Her Education and Career
Barbara graduated from Weaver High School in 1963. She then went to the University of Pennsylvania, where she earned a bachelor's degree. She continued her studies at Yale University and then at the University of Paris at the Sorbonne in France. She loved France very much.
After living in Paris, she moved to Puerto Rico and Haiti for several years with her husband, Marc Albert, and their son. When she returned to New York City, she started her career as a model while also teaching at a college. Later, she went back to teaching full-time at Hostos Community College in the Bronx.
Writing Important Books
As a writer and editor, Barbara Summers published many books. Some of her works include:
- I Dream a World: Portraits of Black Women Who Changed America (1989)
- Nouvelle Soul: Short Stories (1992)
- The Price You Pay (a novel about the modeling world, 1993)
- Skin Deep: Inside the World of Black Fashion Models (1998)

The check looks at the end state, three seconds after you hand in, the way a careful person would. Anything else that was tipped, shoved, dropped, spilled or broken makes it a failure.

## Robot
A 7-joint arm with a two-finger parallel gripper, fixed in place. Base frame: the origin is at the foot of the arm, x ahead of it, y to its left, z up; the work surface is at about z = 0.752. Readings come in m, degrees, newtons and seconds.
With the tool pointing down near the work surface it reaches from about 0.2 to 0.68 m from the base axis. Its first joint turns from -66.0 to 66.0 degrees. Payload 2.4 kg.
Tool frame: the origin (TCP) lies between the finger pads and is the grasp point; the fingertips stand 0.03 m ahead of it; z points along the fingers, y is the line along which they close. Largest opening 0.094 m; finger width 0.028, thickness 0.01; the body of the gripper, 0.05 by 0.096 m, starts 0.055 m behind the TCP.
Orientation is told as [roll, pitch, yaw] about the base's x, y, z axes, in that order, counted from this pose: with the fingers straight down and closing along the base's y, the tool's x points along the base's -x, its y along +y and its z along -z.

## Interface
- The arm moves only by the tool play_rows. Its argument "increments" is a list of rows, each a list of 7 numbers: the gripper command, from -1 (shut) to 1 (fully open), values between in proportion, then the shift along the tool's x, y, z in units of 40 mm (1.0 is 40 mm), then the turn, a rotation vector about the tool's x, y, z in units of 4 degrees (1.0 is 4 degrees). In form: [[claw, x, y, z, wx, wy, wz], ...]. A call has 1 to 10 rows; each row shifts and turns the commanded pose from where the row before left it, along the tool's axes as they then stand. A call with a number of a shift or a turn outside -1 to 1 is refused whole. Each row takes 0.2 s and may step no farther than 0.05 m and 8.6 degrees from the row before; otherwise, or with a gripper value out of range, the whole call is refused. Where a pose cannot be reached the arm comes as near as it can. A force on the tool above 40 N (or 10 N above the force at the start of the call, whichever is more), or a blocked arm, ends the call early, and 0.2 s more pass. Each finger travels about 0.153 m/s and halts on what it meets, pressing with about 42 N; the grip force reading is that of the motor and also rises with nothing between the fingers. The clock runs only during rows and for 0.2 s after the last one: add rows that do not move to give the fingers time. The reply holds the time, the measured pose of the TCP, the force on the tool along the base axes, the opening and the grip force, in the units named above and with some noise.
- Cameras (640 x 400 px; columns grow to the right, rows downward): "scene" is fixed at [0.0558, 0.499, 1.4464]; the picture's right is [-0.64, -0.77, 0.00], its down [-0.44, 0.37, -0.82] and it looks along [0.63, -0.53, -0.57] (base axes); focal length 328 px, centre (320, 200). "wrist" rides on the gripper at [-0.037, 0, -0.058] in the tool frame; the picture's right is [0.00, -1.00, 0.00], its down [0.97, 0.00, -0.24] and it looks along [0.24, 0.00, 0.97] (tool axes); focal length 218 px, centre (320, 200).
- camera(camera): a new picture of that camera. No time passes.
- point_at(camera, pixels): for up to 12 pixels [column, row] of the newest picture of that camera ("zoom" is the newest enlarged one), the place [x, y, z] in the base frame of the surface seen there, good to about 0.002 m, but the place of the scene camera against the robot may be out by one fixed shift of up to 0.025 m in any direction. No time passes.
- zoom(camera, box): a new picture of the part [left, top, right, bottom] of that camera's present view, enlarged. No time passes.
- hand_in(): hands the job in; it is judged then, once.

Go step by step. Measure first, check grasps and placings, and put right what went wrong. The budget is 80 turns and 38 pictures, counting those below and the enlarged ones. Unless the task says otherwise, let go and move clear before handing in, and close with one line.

- Black and Beautiful: How Women of Color Changed the Fashion Industry (2001)
- Open the Unusual Door: True-Life Stories of Challenge, Adventure, and Success by Black Americans (2005)
Her most famous book is Skin Deep from 1998. This book explores the role of African-American models in the fashion industry and how Black designers became important. It shares amazing stories of Black supermodels like Dorothea Towles, Beverly Johnson, Iman, and Barbara Cheeseborough. The magazine The Crisis called the book "an amazingly comprehensive history" and "an inspiring read."
Barbara Summers once wrote about herself, saying that her life was a surprising adventure. She was a Ford fashion model, traveled the world, taught, wrote, and was an editor. She believed that artists have a special job to not just speak the truth, but to "sing it." She also believed that "We are all related" and that "war is not the answer. Love is."
She passed away unexpectedly in 2014 when she was 70 years old.
A Look at Her Life
Barbara Summers' son is Kimson Albert, who is an animator and producer. She was also survived by her sisters, Lucy Summers and Dona Carter, and her brother, Don Summers.